John Lewis has also been investing heavily in product availability, so as better to deliver instant gratification to its customers. Many sales fail once the customer realises he might have to wait for weeks to have the product delivered. Product availability has been a powerful driver in converting footfall into sales.
Demographics have also worked strongly in the company's favour. John Lewis is unashamedly a retail format for the aspiring middle classes. Unlike many retailers, it also appeals to the elderly, many of whom, unlike their younger counterparts, have the time as well as the money for shopping. What's more, few of these older shoppers are debt-constrained.
Yet there is perhaps a bigger reason why John Lewis is getting it right while others seem to be floundering. One of the company's founding principles is that it should be labour that is employing capital, not capital that employs labour. The partnership structure underpins this philosophy, so that all employees feel that they are in some way owners of the business.
It is surely no accident that the retailers doing well in a stagnant market are those that have invested heavily in their future. At a time when the trend in retailing has been the sale and leaseback of freehold properties so as to release capital for equity and debt holders, John Lewis has the luxury of a portfolio still largely made up of wholly-owned properties. That in turn lowers the cost base and makes the retailer immune to punishing rent reviews.
The same goes for the debt leverage that private equity has injected into some of our best-known retailers. Debenhams repaid its private-equity backers several times over before being refloated on the stock market. The repeated gearing up with debt that this process involves cannot be done without adverse consequences for investment and future sales. The last trading update showed that Debenhams was struggling. Philip Green's Bhs and Arcadia are also shivering in the winter winds, having been similarly fleeced of their capital.
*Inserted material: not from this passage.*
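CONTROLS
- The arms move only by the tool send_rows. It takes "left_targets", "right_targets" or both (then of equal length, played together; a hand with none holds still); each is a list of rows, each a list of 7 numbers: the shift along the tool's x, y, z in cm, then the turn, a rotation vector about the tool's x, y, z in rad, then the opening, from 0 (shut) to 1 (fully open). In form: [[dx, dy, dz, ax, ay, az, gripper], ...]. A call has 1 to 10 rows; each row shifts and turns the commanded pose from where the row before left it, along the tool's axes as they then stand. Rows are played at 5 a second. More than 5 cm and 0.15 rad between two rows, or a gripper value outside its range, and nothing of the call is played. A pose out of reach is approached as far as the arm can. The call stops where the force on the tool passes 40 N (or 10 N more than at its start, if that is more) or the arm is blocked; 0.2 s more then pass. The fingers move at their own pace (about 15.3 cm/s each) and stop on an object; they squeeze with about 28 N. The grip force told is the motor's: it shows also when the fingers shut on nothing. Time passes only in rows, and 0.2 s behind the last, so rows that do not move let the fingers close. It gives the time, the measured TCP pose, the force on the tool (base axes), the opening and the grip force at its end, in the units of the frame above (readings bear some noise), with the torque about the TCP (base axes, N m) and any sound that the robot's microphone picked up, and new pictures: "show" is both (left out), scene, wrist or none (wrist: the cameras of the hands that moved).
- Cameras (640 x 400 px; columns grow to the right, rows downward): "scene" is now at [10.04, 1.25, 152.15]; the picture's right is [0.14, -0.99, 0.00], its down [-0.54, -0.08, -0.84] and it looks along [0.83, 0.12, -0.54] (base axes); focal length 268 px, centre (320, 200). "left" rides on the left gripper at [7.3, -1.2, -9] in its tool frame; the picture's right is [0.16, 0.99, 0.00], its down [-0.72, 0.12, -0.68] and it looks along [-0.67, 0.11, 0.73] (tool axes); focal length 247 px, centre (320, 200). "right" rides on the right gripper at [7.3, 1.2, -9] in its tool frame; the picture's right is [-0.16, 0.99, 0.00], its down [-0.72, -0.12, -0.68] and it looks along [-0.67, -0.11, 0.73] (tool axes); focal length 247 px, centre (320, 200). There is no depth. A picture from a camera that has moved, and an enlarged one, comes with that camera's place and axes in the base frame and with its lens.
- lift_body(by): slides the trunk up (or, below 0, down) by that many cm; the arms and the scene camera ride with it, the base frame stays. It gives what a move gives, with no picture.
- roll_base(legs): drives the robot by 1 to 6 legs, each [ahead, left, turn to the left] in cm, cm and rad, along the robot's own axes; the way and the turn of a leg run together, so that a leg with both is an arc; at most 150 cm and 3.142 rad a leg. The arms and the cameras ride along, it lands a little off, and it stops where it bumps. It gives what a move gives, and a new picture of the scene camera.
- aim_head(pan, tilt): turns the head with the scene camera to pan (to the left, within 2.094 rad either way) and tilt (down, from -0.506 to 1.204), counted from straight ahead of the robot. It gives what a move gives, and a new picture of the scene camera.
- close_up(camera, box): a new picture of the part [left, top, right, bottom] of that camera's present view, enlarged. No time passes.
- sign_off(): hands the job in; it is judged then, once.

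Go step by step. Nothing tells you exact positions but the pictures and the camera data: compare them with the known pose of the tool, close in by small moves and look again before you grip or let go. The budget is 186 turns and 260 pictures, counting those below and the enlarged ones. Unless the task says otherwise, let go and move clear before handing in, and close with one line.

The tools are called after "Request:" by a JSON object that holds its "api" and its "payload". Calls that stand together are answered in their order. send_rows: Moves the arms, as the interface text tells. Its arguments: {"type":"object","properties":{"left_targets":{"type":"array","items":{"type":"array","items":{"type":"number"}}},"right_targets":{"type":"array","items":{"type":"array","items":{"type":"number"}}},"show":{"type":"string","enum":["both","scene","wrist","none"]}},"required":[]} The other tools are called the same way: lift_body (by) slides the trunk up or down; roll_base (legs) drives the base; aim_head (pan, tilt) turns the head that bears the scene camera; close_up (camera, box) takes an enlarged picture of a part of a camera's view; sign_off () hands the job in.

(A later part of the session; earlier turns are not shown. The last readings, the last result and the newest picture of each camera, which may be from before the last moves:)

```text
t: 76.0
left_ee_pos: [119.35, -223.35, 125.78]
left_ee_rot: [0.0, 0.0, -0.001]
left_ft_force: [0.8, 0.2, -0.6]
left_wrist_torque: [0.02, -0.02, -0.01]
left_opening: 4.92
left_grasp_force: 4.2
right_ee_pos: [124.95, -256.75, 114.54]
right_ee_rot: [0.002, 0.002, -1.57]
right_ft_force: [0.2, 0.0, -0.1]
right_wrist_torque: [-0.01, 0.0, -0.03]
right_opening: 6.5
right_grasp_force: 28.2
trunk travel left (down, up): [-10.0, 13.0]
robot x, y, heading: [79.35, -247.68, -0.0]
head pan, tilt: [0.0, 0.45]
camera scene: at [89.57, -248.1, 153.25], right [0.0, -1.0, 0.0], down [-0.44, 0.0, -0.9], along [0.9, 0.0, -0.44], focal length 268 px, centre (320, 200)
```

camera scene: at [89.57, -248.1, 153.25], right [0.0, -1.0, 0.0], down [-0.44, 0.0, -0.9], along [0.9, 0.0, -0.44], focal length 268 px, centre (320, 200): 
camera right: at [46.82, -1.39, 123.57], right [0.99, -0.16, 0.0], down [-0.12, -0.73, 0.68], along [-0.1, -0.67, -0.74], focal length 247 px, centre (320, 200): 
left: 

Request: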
Of course, it is just when commentators like me start to write that a retailer can do no wrong that it tends to fall precipitously from grace. Success breeds complacency, and that's when things go awry. There's a downside to John Lewis's structure of ownership, alongside the benefits. Ill-disciplined use of capital can be just as problematic in business as too little of it.
Yet John Lewis has no intention of converting or floating on the stock exchange. It would no longer be John Lewis if it did. Can you imagine a quoted or private- equity owned company keeping a haberdasheries department in all its stores? In an age of disposable clothing, it would be quite unthinkable, as would John Lewis without one.
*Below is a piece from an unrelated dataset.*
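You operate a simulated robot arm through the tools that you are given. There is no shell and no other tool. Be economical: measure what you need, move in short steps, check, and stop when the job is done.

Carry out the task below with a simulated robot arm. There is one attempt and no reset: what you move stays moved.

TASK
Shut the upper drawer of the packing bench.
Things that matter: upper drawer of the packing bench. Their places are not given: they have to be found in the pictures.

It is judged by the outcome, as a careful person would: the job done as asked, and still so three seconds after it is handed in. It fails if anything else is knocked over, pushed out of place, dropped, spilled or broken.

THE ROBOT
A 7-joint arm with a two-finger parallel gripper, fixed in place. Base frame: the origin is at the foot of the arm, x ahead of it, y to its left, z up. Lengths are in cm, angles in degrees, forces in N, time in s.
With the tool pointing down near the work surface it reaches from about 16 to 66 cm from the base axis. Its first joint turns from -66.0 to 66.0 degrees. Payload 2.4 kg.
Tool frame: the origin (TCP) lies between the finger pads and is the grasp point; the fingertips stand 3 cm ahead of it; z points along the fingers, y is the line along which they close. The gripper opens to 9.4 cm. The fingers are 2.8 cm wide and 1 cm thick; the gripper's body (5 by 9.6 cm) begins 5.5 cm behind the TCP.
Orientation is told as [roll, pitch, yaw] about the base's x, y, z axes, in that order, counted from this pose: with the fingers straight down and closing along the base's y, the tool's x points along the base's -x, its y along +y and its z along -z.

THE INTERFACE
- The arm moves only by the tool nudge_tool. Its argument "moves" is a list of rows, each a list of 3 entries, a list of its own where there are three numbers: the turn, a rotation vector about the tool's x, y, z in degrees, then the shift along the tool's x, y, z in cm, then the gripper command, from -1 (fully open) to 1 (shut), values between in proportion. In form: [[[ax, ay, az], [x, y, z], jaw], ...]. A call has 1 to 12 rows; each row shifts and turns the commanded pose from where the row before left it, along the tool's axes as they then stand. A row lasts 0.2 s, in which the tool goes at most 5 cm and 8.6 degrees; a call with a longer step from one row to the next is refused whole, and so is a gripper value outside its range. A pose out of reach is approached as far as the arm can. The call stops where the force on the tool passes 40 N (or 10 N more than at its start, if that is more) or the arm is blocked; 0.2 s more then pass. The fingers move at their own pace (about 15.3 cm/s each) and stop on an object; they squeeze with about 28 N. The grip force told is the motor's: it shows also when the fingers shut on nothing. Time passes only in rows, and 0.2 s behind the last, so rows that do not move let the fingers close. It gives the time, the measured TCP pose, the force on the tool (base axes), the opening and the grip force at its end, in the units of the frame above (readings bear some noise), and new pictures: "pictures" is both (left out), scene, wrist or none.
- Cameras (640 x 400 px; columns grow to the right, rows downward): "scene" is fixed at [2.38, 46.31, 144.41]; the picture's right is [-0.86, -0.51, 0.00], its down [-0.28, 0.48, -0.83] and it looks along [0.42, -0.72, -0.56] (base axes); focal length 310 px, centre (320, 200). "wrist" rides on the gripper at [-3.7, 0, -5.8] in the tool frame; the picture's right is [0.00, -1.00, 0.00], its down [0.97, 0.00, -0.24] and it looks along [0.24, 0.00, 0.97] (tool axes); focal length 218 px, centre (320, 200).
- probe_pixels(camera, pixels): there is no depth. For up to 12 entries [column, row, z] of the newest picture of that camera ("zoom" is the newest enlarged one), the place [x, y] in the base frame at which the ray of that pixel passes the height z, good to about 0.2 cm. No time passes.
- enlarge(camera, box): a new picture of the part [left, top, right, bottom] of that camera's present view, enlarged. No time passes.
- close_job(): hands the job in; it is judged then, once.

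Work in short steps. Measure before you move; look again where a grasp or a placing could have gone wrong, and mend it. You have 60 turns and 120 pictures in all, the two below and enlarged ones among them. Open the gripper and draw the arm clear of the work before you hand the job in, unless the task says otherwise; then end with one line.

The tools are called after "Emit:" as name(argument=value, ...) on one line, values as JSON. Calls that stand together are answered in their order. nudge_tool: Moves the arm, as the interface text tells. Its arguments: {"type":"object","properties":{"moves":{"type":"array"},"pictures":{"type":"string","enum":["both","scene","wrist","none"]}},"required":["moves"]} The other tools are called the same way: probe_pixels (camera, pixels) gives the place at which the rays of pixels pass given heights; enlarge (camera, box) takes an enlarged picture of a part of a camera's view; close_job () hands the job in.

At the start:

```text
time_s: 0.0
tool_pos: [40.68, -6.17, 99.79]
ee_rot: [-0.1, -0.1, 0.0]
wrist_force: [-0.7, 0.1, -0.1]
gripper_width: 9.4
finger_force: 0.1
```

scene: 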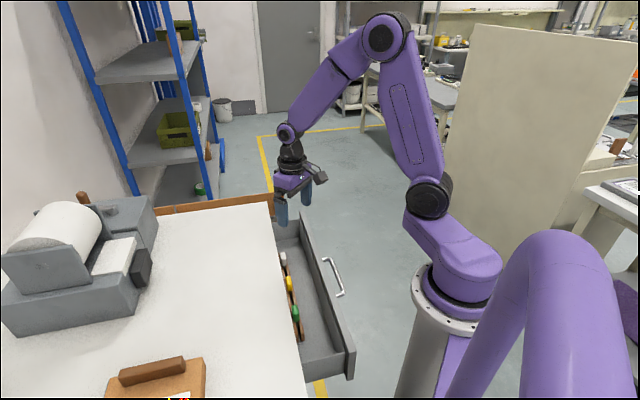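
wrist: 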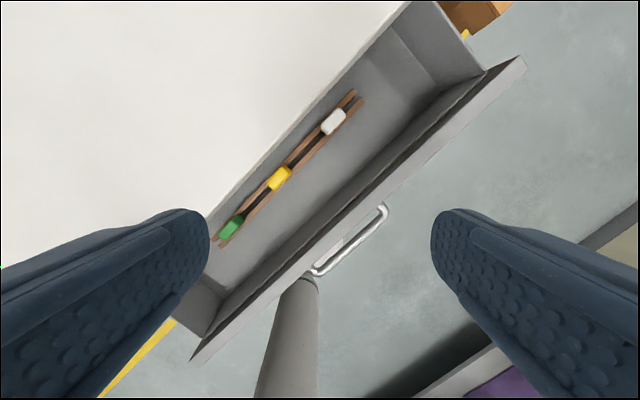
Harry Potter loses his magic
Bloomsbury Publishing was presumably hoping to don its special Harry Potter cloak of invisibility when it chose to delay a calamitous profits warning until 6 o'clock last night, well after the markets had closed. Why not go the whole hog and announce on Christmas Eve, the traditional slot for really bad corporate news?
With a bit of luck, profits have merely been delayed, rather than forgone altogether, but the signs don't look good. Book sales have apparently been dire so far this Christmas. Either way, the chairman, Nigel Newton, has quite a bit of explaining to do. A shortfall of as much as 75 per cent surely cannot be entirely explained away by that weighty tome which Bloomsbury manfully agreed to publish - the unabridged speeches of Gordon Brown. Or can it?